Osobnik Mariana Pilota to książka, z którą się umęczyłam. Ze znojem wiązała się tak lektura, jak pisanie opinii. Nie mój czas, nie moja historia. Nieporozumienie, przez które nie mogłam przebrnąć, nawet angażując cały mój ośli upór w kończeniu rozpoczętych lektur.
Rzecz – według wydawcy – ma znamiona wizyjności. I faktycznie, jeśli rozumieć ją jako przedstawianie sennych widziadeł, mar i fantazji, przeplatanych raz po raz z rzeczywistością, za nic mając linearność, jest to powieść wizyjna.

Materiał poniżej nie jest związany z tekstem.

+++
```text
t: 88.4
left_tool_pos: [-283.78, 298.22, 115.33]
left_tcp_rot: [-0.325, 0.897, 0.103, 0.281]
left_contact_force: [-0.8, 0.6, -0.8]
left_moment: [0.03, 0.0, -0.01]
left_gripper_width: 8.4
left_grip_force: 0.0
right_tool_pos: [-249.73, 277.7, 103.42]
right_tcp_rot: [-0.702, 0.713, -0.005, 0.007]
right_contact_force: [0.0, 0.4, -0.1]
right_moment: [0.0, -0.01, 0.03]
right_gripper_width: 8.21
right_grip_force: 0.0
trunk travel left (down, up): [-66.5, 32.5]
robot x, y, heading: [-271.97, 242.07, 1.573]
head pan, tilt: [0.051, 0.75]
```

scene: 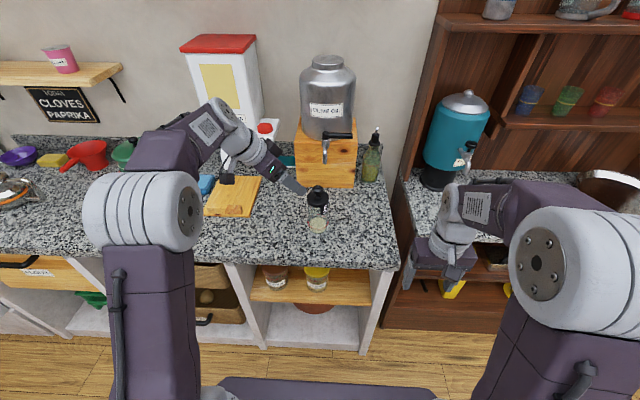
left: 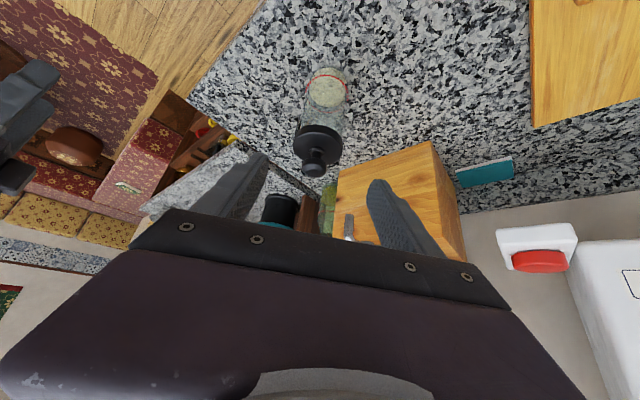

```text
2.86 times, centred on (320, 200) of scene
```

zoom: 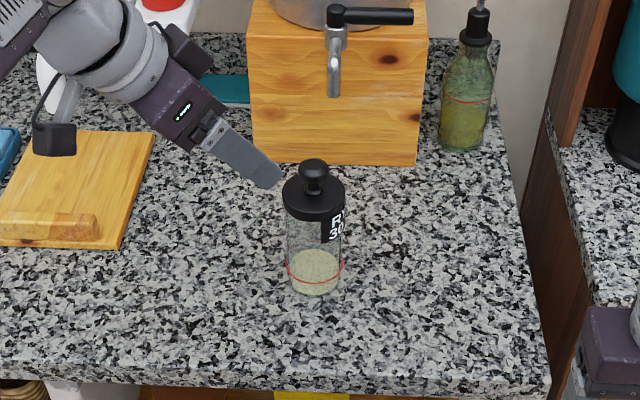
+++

O ile przepadam za oniryzmem w literaturze, o tyle tutaj mam wrażenie, że autor poszedł o krok za daleko. Nie do końca wiem, co próbował przez to osiągnąć, bowiem czytelnik może szybko zgubić się w plątaninie wydarzeń, o których nie wie, w której przestrzeni się rozgrywają. Co za tym idzie –powieść okaże się dedykowana bardzo wąskiemu gronu odbiorców – wtajemniczonemu, wiedzącemu, co pisarz mógł próbować ugrać przyjętą formą.
Osobliwa historia, nie dla każdego, nie wiem nawet, czy dla kogokolwiek poza krytykami i znawcami.
Czy polecam? Nie. Reszta jest milczeniem.